Extract from the source document the words running from "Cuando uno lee" to "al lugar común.".

:: Source document ::

«Fratelli tutti»
Nunca una encíclica papal había sido acogida con tanta olímpica indiferencia por la llamada «opinión pública» como la reciente Fratelli tutti de Francisco. Y resulta un hecho muy poderosamente llamativo, pues Francisco no elige como destinatarios de su encíclica a los fieles católicos, sino a «todas las personas de buena voluntad».
Cuando uno lee las grandes encíclicas, se queda pasmado ante la potente mirada de águila -abarcadora y perspicaz- de una mente arquitectónica. Lamentablemente, esta mente arquitectónica y esta mirada de águila -que sólo proporciona la filosofía perenne- se hallan ausentes de la mayoría de encíclicas papales de las últimas décadas, caracterizadas unas por el fárrago y el aluvión, otras por un cierto ensimismamiento fragmentario que no acierta a dilucidar la multiforme realidad. Nadie podrá acusar a Francisco de «ensimismamiento», pues desde luego es hombre al que nada humano le es ajeno; pero, a la postre, esa infinita curiosidad por la multiforme realidad propende peligrosamente al batiburrillo, a veces incluso al lugar común.

:::
:: Material ::

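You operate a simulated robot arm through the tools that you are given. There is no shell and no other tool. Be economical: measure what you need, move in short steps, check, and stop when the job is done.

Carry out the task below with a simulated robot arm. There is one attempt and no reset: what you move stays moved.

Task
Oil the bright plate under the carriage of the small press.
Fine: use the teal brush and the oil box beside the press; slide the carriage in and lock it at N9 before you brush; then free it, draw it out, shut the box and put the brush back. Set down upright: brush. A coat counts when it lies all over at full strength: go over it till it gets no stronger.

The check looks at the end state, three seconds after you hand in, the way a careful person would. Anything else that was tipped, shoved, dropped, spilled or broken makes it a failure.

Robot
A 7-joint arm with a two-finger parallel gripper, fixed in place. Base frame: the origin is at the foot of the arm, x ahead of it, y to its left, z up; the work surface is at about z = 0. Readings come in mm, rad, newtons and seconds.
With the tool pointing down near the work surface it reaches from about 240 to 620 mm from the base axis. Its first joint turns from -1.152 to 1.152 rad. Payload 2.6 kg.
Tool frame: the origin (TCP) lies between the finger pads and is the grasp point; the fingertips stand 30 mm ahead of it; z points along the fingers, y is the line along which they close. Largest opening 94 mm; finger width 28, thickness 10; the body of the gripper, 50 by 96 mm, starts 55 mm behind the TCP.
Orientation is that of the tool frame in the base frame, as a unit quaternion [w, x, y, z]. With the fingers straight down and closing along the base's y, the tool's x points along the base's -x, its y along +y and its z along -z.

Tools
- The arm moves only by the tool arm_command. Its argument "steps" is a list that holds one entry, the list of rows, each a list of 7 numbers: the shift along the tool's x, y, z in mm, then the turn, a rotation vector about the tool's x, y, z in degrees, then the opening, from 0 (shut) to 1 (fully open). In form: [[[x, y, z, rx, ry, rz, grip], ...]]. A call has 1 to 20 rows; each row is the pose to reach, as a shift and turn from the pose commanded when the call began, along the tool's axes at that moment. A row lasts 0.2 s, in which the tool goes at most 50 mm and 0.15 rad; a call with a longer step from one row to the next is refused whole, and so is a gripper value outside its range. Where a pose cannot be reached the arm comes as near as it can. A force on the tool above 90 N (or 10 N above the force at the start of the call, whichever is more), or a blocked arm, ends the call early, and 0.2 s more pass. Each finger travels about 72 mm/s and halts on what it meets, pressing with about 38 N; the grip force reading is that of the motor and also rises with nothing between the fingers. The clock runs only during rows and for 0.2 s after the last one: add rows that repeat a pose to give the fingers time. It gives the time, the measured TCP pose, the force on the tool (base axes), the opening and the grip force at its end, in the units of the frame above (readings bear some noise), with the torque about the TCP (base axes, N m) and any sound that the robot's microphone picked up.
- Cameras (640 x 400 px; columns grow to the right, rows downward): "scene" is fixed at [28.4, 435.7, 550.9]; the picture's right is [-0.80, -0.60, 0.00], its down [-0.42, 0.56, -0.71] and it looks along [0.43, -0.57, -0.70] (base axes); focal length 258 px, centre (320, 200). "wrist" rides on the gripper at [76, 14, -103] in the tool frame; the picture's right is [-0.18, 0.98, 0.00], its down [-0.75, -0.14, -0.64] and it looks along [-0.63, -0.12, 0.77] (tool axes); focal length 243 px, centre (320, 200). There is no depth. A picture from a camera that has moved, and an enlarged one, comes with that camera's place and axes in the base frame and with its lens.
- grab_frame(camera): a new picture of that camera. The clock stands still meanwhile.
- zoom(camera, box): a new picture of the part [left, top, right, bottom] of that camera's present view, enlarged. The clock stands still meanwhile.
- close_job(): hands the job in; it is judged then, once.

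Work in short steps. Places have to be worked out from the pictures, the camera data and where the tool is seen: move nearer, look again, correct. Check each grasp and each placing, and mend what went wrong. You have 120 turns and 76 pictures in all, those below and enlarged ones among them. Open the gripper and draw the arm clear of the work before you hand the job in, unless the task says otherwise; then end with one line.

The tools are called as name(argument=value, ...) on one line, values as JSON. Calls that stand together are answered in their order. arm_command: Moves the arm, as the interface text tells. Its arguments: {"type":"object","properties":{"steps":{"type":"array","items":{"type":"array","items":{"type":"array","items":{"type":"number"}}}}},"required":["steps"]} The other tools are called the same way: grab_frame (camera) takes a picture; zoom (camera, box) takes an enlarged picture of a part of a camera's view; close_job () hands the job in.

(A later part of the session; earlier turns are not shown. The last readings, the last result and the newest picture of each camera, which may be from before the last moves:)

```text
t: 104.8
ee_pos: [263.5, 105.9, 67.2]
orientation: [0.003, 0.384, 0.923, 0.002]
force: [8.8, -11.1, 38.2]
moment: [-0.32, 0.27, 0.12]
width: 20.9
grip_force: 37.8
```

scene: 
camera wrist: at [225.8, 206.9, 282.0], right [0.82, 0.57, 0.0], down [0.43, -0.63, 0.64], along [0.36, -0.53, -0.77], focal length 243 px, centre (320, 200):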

:::

Answer for this exercise
Cuando uno lee las grandes encíclicas, se queda pasmado ante la potente mirada de águila -abarcadora y perspicaz- de una mente arquitectónica. Lamentablemente, esta mente arquitectónica y esta mirada de águila -que sólo proporciona la filosofía perenne- se hallan ausentes de la mayoría de encíclicas papales de las últimas décadas, caracterizadas unas por el fárrago y el aluvión, otras por un cierto ensimismamiento fragmentario que no acierta a dilucidar la multiforme realidad. Nadie podrá acusar a Francisco de «ensimismamiento», pues desde luego es hombre al que nada humano le es ajeno; pero, a la postre, esa infinita curiosidad por la multiforme realidad propende peligrosamente al batiburrillo, a veces incluso al lugar común.